> **Source extract**
ANDY BELL     I’M IN LOVE . . .


I’m going through a bit of an Andy Bell phase at the moment - his own musical vision is ticking a lot of boxes for me. I’m In Love . . . is a dreamlike cover of The Passions’ 1981 hit I’m In Love With A German Film Star and features Neu!’s Michael Rother on guitar and Mind De-Coder favourite Dot Allison on vocals, so you can see why I might be interested. You can find it on the Ride guitarist’s third solo release PINBALL WANDERER, released earlier this year, an album equally at home to krautrock rhythms, loose-limbed Madchester grooves, psychedelic melodies and Arthur Russell-style experimental textures. Right up my street, then.

 

ANDY BELL AND MASAL     THE SLIGHT UNEASE OF SEEING A CRESCENT                                           MOON IN BLUE MIDDAY SKY


This one got me with the title alone. It’s taken from the 2023 release, TIDAL LOVE NUMBERS, an album of immersive, ambient astral jazz recorded in collaboration with the Essex-based Masal, a duo who weave harp, Theremin, and electronics into beautiful aural journeys. It’s a mesmerizing trip - sympathetically mastered by Andy’s Ride bandmate Mark Gardener – landing somewhere in the neighbourhood of Spacemen 3’s ‘DREAMWEAPON, with the four pieces subtly ebbing and flowing from pastoral picking to psychedelic bliss to noisy drones and back again, all punctuated by heavenly harp.

 

ANDY BELL AND MASAL     HALLOGALLO

 

The love affair continues - this is a Cover of Neu!’s peerless Hallogallo, recorded live at The Social, London, 2023.

> **Supplied material**
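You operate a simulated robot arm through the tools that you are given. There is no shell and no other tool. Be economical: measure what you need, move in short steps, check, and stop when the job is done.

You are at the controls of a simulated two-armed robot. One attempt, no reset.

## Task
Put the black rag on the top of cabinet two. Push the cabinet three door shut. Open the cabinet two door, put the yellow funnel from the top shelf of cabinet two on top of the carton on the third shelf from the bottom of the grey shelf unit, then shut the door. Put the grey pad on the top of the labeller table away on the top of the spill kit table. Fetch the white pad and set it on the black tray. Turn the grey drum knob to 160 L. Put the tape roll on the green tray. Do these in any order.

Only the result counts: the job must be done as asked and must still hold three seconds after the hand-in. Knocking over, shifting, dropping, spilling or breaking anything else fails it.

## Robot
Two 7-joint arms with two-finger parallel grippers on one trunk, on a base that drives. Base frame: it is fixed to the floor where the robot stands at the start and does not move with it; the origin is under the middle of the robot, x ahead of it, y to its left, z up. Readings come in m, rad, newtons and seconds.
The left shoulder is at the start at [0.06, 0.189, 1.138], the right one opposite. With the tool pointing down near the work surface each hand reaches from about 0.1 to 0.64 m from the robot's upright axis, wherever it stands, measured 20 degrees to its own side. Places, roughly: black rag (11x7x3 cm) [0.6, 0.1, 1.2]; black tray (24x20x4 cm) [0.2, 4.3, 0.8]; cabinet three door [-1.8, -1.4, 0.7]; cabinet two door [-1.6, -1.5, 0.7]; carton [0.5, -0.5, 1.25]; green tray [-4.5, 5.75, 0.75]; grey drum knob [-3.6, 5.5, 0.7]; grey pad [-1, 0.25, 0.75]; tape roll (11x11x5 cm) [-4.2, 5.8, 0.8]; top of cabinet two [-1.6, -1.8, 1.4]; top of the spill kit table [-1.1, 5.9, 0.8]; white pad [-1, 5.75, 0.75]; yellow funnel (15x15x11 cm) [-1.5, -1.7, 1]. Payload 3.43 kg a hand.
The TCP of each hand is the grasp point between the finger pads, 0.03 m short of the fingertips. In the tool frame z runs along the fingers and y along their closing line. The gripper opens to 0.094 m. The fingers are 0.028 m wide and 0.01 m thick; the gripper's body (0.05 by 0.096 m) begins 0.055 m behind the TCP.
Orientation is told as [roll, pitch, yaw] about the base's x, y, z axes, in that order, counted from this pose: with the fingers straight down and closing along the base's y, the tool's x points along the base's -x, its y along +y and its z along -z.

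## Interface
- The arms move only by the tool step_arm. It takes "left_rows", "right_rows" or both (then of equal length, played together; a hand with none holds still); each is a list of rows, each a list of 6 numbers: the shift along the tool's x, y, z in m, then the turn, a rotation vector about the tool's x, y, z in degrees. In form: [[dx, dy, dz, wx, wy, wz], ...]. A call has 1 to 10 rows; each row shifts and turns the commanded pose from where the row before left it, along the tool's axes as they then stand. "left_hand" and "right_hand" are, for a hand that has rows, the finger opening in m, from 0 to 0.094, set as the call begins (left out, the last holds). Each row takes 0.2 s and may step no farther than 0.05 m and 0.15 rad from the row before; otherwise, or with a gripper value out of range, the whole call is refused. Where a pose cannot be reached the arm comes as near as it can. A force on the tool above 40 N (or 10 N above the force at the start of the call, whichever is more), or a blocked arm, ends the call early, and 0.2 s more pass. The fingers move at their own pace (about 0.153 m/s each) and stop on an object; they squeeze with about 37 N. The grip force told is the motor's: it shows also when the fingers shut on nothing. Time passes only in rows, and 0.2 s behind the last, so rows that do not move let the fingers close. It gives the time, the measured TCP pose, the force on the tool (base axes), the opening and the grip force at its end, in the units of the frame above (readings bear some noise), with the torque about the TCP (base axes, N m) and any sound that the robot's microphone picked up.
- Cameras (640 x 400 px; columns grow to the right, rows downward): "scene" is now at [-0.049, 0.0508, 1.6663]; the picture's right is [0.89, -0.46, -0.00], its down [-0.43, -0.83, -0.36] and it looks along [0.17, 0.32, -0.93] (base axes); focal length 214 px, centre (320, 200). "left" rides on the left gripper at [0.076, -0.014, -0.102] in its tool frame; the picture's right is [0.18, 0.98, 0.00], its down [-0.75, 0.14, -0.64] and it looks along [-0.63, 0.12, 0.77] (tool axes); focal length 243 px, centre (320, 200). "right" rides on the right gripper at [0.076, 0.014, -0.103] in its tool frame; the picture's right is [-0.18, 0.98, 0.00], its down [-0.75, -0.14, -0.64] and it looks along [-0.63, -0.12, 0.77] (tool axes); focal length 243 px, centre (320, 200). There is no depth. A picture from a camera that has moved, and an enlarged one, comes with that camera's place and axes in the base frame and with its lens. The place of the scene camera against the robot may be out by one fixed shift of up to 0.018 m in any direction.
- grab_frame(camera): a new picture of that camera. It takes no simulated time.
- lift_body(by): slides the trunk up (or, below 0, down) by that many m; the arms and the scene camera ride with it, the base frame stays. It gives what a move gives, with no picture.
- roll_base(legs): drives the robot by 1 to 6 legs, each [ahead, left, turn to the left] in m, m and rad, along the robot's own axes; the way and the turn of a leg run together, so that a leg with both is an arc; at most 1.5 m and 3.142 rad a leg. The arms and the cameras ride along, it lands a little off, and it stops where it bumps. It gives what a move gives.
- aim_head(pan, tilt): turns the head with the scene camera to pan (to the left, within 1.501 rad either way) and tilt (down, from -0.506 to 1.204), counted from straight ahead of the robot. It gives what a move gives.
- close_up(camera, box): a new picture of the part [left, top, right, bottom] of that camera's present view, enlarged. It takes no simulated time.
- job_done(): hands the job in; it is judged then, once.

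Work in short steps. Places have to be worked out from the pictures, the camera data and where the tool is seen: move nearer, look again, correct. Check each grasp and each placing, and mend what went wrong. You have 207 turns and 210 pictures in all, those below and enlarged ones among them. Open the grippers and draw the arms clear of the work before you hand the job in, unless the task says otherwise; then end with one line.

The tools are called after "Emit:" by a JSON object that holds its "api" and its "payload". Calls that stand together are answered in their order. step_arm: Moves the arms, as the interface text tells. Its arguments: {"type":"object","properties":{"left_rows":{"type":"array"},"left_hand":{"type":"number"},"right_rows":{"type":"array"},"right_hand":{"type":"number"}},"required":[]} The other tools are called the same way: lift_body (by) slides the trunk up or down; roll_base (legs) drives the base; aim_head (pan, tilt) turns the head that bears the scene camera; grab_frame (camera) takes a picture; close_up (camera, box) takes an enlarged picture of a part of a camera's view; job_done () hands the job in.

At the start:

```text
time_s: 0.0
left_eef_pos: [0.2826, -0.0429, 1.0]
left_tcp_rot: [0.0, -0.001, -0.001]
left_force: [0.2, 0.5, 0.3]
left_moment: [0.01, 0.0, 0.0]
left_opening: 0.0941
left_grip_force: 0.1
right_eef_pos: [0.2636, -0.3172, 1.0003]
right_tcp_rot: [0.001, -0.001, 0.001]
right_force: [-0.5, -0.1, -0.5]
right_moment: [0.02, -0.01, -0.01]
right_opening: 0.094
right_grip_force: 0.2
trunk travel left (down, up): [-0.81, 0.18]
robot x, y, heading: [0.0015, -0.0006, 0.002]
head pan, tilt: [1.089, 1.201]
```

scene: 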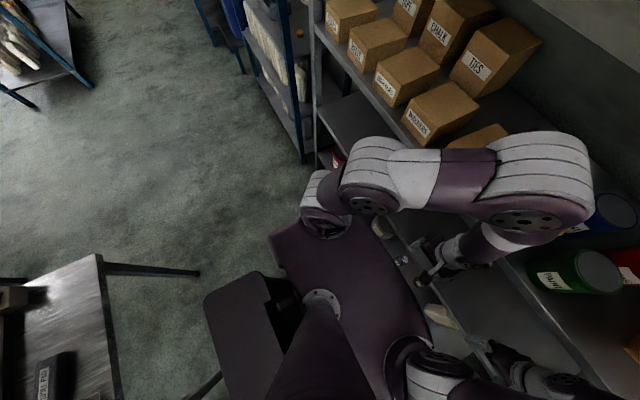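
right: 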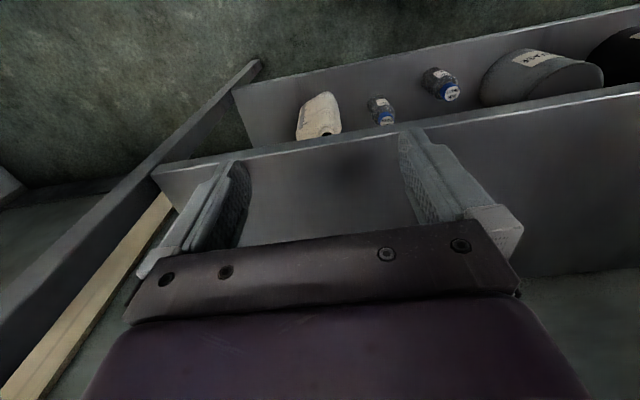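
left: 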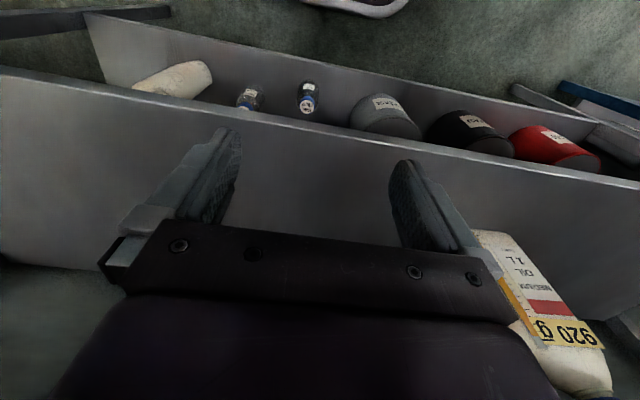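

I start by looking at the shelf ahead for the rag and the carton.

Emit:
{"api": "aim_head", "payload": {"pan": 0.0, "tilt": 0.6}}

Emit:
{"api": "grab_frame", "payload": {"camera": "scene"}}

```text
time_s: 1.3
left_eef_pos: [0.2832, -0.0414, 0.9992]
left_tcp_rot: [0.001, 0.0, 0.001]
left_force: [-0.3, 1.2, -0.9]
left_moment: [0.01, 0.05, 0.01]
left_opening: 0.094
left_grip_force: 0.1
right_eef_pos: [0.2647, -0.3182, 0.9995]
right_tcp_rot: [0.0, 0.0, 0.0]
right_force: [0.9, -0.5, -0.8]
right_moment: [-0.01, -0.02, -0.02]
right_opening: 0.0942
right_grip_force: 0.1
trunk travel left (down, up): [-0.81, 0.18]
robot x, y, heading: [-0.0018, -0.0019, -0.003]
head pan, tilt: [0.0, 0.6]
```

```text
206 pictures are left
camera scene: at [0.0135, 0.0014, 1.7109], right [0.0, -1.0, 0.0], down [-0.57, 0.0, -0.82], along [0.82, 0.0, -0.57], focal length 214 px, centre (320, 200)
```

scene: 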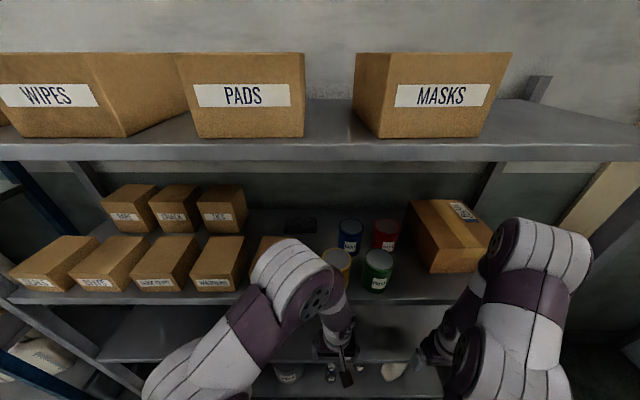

> **Exercise A**
Copy the part of the source extract from the words "I’m going through" through the words "my street, then.".
> **Exercise B**
Reproduce exactly the lines from the one containing "- close_up(camera, box): a" through the one containing "Work in short", inclusive, and nothing else.

> **Finished answer A**
I’m going through a bit of an Andy Bell phase at the moment - his own musical vision is ticking a lot of boxes for me. I’m In Love . . . is a dreamlike cover of The Passions’ 1981 hit I’m In Love With A German Film Star and features Neu!’s Michael Rother on guitar and Mind De-Coder favourite Dot Allison on vocals, so you can see why I might be interested. You can find it on the Ride guitarist’s third solo release PINBALL WANDERER, released earlier this year, an album equally at home to krautrock rhythms, loose-limbed Madchester grooves, psychedelic melodies and Arthur Russell-style experimental textures. Right up my street, then.

> **Finished answer B**
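- close_up(camera, box): a new picture of the part [left, top, right, bottom] of that camera's present view, enlarged. It takes no simulated time.
- job_done(): hands the job in; it is judged then, once.

Work in short steps. Places have to be worked out from the pictures, the camera data and where the tool is seen: move nearer, look again, correct. Check each grasp and each placing, and mend what went wrong. You have 207 turns and 210 pictures in all, those below and enlarged ones among them. Open the grippers and draw the arms clear of the work before you hand the job in, unless the task says otherwise; then end with one line.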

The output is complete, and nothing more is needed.